In three months from tonight I’ll be trying to get to sleep on a mountain in north Georgia.
There is a LOT of planning and preparation left to do, but I know the intervening time will fly by.

There are all sorts of reasons for going on a long walk. Sometimes the reason is simple. You know the old saying, “Some people look at a trailhead and path and ask ‘Why?’ I look at the same and ask ‘Why not?'”
At other times the reason is more complicated. As in heading off on a pilgrimage. Remember watching that excellent movie “The Way” starring Martin Sheen and his son Emilio Estevez, and directed by Estevez? (If you haven’t seen it yet, go find a copy and watch it soon.) The film depicts an international group of pilgrims on the Camino de Santiago in northern Spain. When I first saw it I was struck by the many similarities to the Appalachian Trail hiking experience.

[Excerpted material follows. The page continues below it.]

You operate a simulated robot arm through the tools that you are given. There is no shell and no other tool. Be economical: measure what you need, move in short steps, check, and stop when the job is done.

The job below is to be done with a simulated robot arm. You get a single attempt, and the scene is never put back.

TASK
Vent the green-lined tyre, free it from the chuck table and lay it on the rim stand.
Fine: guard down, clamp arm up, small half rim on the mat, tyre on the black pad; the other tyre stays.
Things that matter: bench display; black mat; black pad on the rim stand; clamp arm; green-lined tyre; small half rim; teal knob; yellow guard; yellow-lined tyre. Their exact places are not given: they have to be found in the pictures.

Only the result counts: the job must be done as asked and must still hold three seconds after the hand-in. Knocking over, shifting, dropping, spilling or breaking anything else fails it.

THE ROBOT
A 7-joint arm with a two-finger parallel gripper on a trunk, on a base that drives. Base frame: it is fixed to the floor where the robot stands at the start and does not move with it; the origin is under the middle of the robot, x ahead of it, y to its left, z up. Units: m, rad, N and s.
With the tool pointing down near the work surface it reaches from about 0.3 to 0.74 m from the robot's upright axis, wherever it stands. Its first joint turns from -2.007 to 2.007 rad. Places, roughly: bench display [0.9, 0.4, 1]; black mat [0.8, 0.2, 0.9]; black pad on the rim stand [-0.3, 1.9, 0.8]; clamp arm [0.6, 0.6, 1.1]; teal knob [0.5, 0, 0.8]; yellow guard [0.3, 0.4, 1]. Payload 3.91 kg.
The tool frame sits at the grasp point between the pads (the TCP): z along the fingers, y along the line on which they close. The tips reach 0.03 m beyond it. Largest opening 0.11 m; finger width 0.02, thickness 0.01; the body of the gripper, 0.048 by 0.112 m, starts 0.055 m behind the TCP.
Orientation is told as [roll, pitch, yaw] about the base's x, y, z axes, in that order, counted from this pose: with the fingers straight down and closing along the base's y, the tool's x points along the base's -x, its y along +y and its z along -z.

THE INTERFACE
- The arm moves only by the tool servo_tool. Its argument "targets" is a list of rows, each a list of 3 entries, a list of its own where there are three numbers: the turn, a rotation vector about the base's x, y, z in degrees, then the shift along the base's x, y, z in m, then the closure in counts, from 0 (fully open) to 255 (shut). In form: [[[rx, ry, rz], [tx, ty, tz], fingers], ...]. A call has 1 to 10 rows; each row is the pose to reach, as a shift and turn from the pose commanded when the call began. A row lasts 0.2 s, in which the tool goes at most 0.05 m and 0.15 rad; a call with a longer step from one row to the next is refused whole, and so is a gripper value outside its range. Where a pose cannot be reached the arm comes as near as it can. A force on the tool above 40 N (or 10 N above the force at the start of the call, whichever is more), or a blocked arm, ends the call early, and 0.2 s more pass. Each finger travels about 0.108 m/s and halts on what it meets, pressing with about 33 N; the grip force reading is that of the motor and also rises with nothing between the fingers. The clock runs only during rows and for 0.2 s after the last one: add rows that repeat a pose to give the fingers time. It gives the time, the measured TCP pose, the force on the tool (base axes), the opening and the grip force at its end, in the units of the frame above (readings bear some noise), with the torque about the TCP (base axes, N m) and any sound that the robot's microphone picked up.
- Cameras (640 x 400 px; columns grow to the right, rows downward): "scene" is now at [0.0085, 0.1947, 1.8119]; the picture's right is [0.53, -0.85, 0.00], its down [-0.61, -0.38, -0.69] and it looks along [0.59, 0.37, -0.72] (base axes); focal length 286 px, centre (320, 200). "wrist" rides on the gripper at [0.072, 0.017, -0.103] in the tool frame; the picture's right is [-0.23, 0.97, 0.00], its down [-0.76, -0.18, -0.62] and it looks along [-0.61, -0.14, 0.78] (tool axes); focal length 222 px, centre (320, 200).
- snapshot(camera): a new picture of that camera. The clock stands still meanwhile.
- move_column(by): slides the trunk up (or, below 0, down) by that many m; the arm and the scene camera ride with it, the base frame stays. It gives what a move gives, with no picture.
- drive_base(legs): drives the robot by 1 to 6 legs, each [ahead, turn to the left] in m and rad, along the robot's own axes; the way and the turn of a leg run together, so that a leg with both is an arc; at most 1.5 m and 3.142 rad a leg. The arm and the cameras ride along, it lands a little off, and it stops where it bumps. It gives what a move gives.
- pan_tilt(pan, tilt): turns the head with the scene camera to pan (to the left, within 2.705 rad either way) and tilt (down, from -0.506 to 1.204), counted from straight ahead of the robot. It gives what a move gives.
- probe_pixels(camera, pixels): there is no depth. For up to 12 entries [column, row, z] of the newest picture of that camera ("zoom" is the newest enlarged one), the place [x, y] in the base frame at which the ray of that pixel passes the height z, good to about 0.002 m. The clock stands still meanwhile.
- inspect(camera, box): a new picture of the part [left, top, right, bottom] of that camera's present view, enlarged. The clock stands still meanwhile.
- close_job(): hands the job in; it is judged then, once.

And now, because of a 3 January 2015 Salon article I saw this morning before church, I mentally link the AT and the Camino with other pilgrimages around the world. The article by Joanna Rothkopf is titled “You have to go on a journey“. Interviewing Bruce Feiler about the 6 pilgrimages he made during a year of filming the same, she elicits a lot of good commentary from Feiler. Just for example:
“I think in terms of the people who go on them, there’s a tremendous number of similarities. I would say, first of all, they are all in times of transition in their lives. … Another similarity is these pilgrimages are very difficult. The travel is hard, the food is not great, the accommodations are not wonderful and yet somehow the idea of persevering and prevailing over those difficulties becomes one of the most satisfying parts of the whole experience. … And I would say sort of a final similarity is that they are very communal. Often people go for very personal reasons but along the way they build up this community of the seeker and I think in that people find a lot of comfort and intimacy.”
Really, that could all be said about Appalachian Trail hiking. Thru-hiking the AT is a grand secular pilgrimage for a lot of people. It’s a spiritual pilgrimage for others. And for biblical Christians [and probably others] it can even be a religious pilgrimage. Or so I believe.